The recent elections brought victory to Aam Aadmi Party (AAP) which in general rode on its support to the Farmers Movement against the agriculture laws and its reputation as a party which has provided civic amenities, health and education facilities in Delhi. One of the election promises of the AAP was to curtail the use of drugs among the youth and generate employment. The border fence and bordering practices by the BSF personnel play a major role in such promises to materialize.

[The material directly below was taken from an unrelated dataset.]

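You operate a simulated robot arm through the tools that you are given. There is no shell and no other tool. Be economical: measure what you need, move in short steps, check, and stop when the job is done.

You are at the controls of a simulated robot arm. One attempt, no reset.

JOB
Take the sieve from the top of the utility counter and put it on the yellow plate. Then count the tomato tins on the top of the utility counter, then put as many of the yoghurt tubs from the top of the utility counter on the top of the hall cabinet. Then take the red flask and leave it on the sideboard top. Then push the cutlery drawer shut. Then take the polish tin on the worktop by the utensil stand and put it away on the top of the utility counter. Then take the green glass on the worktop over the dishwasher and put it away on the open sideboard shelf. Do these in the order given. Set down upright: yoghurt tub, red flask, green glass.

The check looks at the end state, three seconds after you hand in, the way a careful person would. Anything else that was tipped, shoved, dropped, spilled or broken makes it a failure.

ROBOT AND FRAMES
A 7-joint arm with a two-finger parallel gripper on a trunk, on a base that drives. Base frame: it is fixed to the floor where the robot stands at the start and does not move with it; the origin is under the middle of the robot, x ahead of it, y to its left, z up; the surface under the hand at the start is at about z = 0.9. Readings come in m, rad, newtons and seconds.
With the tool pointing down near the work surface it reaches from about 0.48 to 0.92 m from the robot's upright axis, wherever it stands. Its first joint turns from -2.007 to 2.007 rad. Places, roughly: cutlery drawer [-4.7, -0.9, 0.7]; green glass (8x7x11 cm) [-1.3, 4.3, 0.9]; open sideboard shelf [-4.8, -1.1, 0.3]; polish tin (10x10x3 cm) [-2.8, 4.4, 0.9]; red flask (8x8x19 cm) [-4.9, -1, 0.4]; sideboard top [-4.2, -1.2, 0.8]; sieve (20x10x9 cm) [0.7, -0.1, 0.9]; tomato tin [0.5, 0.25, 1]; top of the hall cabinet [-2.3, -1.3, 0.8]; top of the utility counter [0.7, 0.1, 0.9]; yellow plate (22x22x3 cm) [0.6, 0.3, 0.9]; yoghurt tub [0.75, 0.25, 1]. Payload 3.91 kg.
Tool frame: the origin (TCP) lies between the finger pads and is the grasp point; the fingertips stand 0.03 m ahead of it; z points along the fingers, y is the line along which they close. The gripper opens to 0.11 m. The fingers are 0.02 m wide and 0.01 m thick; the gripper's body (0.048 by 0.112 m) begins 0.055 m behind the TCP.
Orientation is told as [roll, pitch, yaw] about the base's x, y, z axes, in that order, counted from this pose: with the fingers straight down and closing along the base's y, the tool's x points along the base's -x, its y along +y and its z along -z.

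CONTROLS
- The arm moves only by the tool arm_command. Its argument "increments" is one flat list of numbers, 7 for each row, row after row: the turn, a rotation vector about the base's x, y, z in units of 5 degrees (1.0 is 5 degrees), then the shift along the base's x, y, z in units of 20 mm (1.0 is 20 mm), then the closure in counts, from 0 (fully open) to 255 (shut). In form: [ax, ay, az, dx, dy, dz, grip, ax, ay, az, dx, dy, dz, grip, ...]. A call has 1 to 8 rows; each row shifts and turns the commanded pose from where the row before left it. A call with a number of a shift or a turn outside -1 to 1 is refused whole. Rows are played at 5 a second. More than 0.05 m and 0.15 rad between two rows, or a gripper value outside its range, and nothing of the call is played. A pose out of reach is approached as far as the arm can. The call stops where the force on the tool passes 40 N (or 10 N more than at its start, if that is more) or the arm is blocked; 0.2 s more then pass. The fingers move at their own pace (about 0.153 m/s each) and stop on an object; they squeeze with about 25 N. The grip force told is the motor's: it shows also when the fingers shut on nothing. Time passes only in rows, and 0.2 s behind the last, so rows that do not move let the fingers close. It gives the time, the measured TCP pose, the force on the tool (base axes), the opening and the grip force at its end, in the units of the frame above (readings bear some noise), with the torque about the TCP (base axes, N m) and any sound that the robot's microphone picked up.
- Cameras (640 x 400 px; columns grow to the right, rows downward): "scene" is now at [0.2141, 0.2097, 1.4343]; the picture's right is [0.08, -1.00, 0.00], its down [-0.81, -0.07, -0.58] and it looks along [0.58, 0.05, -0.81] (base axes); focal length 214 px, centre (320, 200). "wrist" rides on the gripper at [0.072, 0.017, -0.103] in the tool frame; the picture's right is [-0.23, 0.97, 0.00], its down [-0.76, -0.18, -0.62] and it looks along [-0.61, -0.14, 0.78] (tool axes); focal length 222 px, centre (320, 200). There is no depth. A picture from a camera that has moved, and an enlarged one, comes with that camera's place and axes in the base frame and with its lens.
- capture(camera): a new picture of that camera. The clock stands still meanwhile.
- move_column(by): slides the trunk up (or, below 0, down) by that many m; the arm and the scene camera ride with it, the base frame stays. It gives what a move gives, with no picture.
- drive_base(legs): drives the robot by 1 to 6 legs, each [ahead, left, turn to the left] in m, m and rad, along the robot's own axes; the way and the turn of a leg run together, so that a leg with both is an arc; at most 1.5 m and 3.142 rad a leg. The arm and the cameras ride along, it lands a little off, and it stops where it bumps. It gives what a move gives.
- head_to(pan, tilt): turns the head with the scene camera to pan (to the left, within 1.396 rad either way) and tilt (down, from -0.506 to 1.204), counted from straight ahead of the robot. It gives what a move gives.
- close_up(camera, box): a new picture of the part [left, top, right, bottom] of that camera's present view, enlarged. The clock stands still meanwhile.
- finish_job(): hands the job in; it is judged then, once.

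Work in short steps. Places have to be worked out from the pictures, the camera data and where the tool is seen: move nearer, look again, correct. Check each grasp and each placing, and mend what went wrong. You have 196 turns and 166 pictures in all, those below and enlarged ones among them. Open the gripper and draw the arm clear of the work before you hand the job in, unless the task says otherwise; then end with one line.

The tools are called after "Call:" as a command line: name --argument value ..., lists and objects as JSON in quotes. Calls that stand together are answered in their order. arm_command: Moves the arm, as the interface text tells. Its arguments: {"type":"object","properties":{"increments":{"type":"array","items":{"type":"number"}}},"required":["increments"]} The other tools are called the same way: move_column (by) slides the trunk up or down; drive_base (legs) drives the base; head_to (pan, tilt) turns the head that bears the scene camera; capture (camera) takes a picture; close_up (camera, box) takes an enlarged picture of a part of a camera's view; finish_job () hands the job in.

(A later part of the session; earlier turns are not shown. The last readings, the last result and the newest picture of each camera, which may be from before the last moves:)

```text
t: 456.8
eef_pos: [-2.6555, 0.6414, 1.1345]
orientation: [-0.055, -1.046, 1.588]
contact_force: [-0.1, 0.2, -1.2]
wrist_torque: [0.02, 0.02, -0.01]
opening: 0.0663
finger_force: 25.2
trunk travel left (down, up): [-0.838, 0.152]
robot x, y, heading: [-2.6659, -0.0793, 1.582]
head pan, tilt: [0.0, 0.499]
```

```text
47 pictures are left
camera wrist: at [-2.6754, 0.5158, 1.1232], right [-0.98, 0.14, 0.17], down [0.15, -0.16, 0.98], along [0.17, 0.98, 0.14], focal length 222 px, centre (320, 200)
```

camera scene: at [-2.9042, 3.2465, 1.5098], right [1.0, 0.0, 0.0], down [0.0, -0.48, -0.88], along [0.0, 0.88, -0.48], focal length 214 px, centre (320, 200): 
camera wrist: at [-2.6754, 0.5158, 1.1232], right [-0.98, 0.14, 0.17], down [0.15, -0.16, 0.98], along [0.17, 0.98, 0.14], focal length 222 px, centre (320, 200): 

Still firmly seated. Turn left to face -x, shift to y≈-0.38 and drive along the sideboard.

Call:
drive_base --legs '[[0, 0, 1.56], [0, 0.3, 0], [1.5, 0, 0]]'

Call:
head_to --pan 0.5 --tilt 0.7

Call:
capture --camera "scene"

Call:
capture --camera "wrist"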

Punjab is known for its agricultural production and its contribution to the Indian economy. Nonetheless, there are issues which relate to agricultural practices in border villages. As the fence is on the Indian side, a vast tract of cultivable land owned by villagers lies across the fence and along the International Border. Farmers must obtain a few permits from the local administration as well as the BSF and the Army to cross the fence through several gates to cultivate and irrigate their fields. Complications related to the timings for tilling, ploughing, irrigation, harvesting and a host of related activities are resented by the farmers. During military exercises, however, farmers must make way for military vehicles and often standing crops are lost. Furthermore, during military build-ups due to tense geopolitical situations between the neighbours e.g. Operation Parakram in 2001 and the standoff after Mumbai Attacks in 2008, border villages are vacated leading to temporary displacements.

A visit to the Indo-Pakistan border reminds and impresses upon all the problems which prominently play out in the subcontinent and have hindered the prospects of development of regional cooperation when other regions of the world are rapidly integrating.